Now, independent producer Philip Graitzer tells us the story of Justin Miesimore's unexpected journey.
In an industrial park on the south side of Hickory, North Carolina is the headquarters of Grosha, USA.
Hi, how are you? How was your drive up?
That's Justin Misimore.
He's wearing jeans, a north-faced shirt, and has a tattoo on his right forearm.
He looks more like a college student than the CEO and co-owner of this mid-sized manufacturing company.
Grosha is one of the few companies in the world that makes steel sawblade blanks that are used in the lumber, aircraft, and oil and gas industries.
A sawblade blank is the circular steel part of a sawblade.
Manufacturing blanks is an intricate process.
It involves high-tech lasers and a good deal of manual labor.
We have three lasers that are constantly running, either the sheet or the round.
The factory floor is about half the size of a football.
field. And considering that lots of cutting, heating, and hammering is going on, it's incredibly
neat. Employees go about their business, driving forklift trucks, loading steel blanks on pallets,
operating cutting machines, and hammering the steel blanks. Since the blanks are used for precision
cutting, they have to be perfectly flat. Using just a straight edge in a light, a man inspects the
blanks. If he finds any irregularities, he puts the blank on anvil and hammers it out by hand.
just like an old-fashioned blacksmith.
The first time you saw this, Macymore was impressed.
I was like, really, it takes that much to make one of these things that I see on a shell?

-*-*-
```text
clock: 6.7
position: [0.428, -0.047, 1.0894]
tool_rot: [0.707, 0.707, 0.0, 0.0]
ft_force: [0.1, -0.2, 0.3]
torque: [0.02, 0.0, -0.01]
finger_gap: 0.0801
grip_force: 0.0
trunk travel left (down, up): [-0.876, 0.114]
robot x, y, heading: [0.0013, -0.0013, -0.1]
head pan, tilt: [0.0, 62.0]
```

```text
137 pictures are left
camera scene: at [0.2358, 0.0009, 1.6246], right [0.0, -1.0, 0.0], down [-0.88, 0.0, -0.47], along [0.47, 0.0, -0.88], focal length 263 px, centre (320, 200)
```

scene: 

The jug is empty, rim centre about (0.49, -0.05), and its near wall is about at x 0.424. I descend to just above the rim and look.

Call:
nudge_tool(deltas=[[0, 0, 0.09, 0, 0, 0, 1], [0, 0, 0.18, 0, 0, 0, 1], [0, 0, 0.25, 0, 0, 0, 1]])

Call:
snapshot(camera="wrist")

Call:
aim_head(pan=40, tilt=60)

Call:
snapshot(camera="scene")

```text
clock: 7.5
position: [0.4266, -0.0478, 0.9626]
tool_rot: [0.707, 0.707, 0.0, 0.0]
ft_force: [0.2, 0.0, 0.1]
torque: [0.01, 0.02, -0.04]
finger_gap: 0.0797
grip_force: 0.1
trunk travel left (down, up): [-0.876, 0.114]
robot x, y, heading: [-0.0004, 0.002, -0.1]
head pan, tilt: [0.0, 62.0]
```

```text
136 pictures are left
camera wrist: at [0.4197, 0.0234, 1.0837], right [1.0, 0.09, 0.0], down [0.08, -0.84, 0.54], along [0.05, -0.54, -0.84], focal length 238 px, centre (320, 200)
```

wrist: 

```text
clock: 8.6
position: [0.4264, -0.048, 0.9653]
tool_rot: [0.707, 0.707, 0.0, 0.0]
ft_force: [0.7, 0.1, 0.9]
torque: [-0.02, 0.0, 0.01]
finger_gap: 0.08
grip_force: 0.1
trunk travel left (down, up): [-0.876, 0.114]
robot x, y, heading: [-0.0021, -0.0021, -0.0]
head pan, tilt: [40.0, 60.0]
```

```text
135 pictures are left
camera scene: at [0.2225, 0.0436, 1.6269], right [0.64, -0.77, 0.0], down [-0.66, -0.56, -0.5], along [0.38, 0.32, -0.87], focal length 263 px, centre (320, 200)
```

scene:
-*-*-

It really blew my mind, and everyone has that same response whenever we bring them here for the first time.
You would never imagine how much work that it takes to make something so simple as a sawblade.
Back in 2008, when Miesimore graduated from Appalachian State University,
with a degree in business accounting, accounting jobs were hard to find. So he returned home to
Taylorville, North Carolina, moved in with his parents, and took several part-time jobs. He was 21,
and he was saving money to go to law school. The goal was to save money, so renting an apartment
was out of the question. Moving somewhere on my own was not even an option. So I worked with
some friends that my parents knew. I painted some high schools. A friend of mine talked to me to
to selling insurance and annuities and things like that.
So I did a lot of little things.
A family friend suggested that the Hickory North Carolina office
of Express Employment Professionals might help him find work.
He completed an application and a few days later he was sent to Grosha for an interview.
Grosha was looking for someone with his background.
The next day, the company called.
He got the job.
Misi Moore started the following Monday as an assistant to the accounting manager.
The company's general manager,
Klaus Jensen really wanted to hire a financial officer.
But getting an experienced one would be expensive.
And right now, money was tight.
So an accounting assistant would have to do.
I thought, okay, let me see if I can get an assistant in first
and see how he does and see if he has any potential.
If not, he would, if I had to go out and hire an experienced accountant,
At least I would have somebody who already knew something.
So I called Express that we had worked with for people out in the plant
and told them what I needed.
And they sent out, I believe, five or six candidates,
and one of them was Justin.
Jensen planned for his new employee to handle basic accounting tasks.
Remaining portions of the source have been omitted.